Let me be quite clear: the future of our industry depends on finding new markets. If we fail to do so, our industry will stagnate as supply swamps demand. Prices will drop, investment will decline, and the gains of the last two decades will erode.
To move forward we need discard much of the past. We can no longer afford managers who are administrators, or those whose sole qualification is seniority. We can no longer run businesses without the marketing expertise, the financial acumen and the professional skills of our toughest competitors. We can no longer tolerate waste, inefficiency, and worse. If we are to seize the day, we must raise ourselves to the next level and beat our competition with our talent, with our ingenuity and our commitment.
Four our cooperatives, the luxury of competing brands is simply not affordable in the international market. There is no option but a single Indian dairy cooperative brand, a brand that will mean the highest standard of quality everywhere in the world.
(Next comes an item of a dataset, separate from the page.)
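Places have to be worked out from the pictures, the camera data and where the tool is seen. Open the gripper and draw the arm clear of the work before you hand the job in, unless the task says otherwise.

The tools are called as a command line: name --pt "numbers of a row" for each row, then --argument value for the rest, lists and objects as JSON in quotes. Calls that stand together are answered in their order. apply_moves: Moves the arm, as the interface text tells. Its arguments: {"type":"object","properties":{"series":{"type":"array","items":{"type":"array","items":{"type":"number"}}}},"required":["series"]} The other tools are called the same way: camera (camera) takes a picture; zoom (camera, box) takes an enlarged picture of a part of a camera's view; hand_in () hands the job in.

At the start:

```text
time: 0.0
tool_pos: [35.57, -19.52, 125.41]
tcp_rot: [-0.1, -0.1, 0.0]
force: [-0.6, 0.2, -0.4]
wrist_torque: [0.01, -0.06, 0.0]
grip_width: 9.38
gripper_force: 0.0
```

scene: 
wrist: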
And for our cooperatives, we must remember our greatest strength: the individual small producers who have brought us to where we are today. Have no doubts: the multinationals will come to India. Locating production where costs are lowest is a fundamental strategy of these firms; just as is abandoning those facilities when prices rise. The economics of our business is very sensitive to transport costs. Each MNC that enters our dairy industry will seek to decrease those by encouraging large farmers mass production, not production by the masses.
Our commitment is to more than the “bottom line”. Or rather, our bottom line is our people. Value for us is not dividends paid to stockholders in Zurich, London or New York. Value is the quality of life of lakhs of farm families. It is those farm families who have created the first miracle of Indian dairying, transforming a stagnant industry into one that stands poised to take on the world. It is those same farm families who will create the second miracle – India as the world’s leading dairying nation. We must never forget them.